Nouvelles donnes sur l’économie mondiale
Le surgissement d’une main d’œuvre abondante, qui sort de la terre pour passer à l’âge industriel, en Chine, en Inde et dans les ex-pays de l’Est, pèse fortement sur les coûts du travail. Cette situation, née vers 2002, devrait durer. Elle comporte quatre conséquences : 1/ conforter le mouvement, qui n’en est qu’à ses débuts, de baisse des prix des produits industriels ; 2/ éradiquer l’inflation à un horizon prévisible, puisque 80% des produits intérieurs bruts sont composés de main d’œuvre ; 3/ pousser la productivité des entreprises globalisées, qui voient leurs bénéfices augmenter fortement (+18% en zone euro cette année, +9% anticipés pour 2006) ; 4/ servir au renouvellement et à l’essor des investissements, après le désendettement des entreprises les plus engagées dans la course aux parts de marchés technologiques de 2000 à 2004.

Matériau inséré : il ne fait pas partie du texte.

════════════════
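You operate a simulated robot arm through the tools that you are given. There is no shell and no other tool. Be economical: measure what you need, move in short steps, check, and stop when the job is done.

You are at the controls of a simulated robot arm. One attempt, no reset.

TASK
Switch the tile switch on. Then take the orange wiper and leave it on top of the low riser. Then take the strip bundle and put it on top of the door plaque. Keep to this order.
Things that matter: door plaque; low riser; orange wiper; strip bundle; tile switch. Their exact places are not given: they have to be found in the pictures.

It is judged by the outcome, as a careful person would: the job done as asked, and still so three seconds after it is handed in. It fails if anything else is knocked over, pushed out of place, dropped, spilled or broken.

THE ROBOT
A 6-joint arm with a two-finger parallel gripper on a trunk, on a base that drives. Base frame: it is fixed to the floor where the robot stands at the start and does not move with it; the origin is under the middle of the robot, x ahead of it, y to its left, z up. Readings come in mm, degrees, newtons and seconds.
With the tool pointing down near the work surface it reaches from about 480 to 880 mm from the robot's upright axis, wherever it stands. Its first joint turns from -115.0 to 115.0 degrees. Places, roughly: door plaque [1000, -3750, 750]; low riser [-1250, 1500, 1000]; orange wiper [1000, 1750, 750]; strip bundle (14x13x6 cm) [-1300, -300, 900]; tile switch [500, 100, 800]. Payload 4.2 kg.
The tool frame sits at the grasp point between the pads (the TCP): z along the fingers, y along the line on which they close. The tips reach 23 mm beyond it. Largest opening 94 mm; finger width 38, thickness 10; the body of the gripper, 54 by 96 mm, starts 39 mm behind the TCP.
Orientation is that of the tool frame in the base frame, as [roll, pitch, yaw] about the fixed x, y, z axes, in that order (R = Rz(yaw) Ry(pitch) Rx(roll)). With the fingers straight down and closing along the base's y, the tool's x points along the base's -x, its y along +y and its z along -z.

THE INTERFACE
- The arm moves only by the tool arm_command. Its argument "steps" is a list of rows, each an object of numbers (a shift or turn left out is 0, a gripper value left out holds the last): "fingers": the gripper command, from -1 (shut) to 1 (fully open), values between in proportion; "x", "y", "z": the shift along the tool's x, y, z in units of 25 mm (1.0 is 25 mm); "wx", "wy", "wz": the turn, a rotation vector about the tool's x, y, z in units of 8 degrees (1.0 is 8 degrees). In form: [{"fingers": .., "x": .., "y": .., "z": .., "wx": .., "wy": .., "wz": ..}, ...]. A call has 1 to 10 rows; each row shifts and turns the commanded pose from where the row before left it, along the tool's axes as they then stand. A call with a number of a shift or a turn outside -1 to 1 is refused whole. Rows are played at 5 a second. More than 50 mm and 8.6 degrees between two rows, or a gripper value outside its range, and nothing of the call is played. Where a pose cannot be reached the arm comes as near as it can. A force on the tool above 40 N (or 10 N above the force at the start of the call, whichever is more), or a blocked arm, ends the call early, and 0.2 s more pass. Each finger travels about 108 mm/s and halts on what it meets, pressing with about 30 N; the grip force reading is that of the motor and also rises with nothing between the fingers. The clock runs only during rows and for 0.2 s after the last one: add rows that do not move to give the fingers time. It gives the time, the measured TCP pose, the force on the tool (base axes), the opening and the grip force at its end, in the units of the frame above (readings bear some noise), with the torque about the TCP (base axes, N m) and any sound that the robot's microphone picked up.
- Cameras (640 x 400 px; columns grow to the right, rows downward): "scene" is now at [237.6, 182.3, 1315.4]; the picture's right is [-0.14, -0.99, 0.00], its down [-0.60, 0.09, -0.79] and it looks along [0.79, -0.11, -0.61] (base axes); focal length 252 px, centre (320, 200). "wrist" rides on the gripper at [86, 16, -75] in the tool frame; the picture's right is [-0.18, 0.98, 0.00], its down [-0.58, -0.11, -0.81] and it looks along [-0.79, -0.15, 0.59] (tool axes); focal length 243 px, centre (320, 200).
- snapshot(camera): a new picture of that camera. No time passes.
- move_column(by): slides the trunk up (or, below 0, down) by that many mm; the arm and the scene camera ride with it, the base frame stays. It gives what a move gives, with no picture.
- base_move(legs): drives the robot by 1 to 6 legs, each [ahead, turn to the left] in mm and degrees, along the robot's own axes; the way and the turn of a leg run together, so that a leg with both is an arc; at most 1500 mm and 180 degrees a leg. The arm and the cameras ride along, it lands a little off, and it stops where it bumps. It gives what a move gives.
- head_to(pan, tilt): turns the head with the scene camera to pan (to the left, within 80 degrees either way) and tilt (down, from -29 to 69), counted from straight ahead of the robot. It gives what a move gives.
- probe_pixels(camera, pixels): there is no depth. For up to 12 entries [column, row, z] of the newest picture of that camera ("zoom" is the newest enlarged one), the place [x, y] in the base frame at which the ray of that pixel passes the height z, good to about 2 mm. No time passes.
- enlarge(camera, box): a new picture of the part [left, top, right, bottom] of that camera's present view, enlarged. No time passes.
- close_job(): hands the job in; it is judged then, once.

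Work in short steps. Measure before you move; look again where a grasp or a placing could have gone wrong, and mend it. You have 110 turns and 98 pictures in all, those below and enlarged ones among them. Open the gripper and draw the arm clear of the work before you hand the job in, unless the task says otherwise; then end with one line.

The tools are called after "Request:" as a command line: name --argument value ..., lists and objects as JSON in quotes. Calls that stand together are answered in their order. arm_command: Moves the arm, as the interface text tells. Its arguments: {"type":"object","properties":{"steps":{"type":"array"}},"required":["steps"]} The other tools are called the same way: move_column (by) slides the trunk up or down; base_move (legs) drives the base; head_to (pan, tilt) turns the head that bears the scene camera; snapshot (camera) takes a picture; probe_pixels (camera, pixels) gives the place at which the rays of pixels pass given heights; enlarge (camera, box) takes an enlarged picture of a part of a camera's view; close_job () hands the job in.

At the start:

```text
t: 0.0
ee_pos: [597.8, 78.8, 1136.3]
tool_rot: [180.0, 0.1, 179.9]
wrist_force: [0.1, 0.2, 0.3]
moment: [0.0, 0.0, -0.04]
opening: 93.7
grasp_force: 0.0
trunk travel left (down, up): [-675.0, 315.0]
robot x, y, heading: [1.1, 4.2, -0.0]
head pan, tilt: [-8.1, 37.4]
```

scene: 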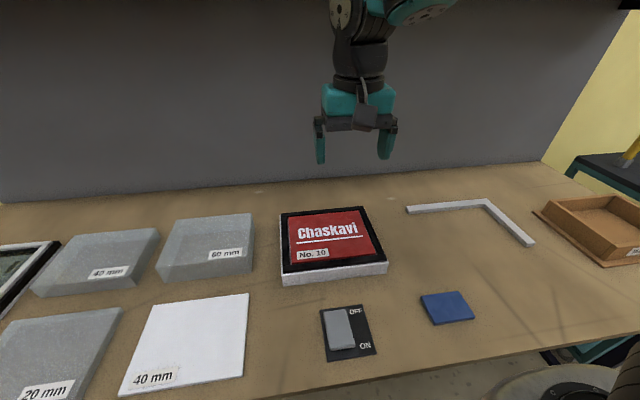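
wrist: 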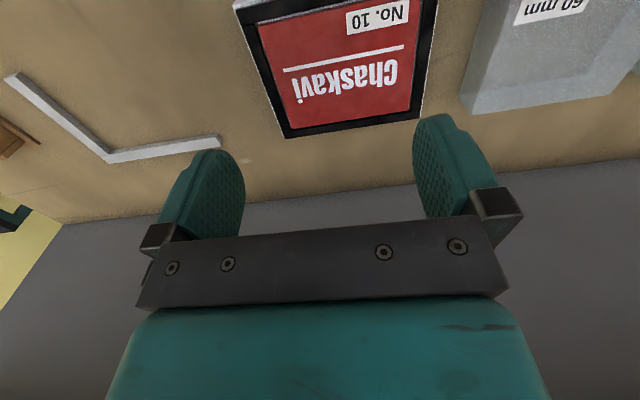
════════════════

Mais le même surgissement de grands pays jusqu’ici peu industrialisés vers la modernité pousse inéluctablement les matières premières et l’énergie à la hausse. Cet événement serait déjà facteur de hausse des prix, s’il ne comptait que pour 10% des PIB. La pression déflationniste du marché du travail vient compenser largement la pression inflationniste des produits de base, d’autant que la technologie, qui est le ressort de la croissance des pays développés, consomme de moins en moins de matières premières (à acheter) et de plus en plus de matière grise (à former ou à attirer).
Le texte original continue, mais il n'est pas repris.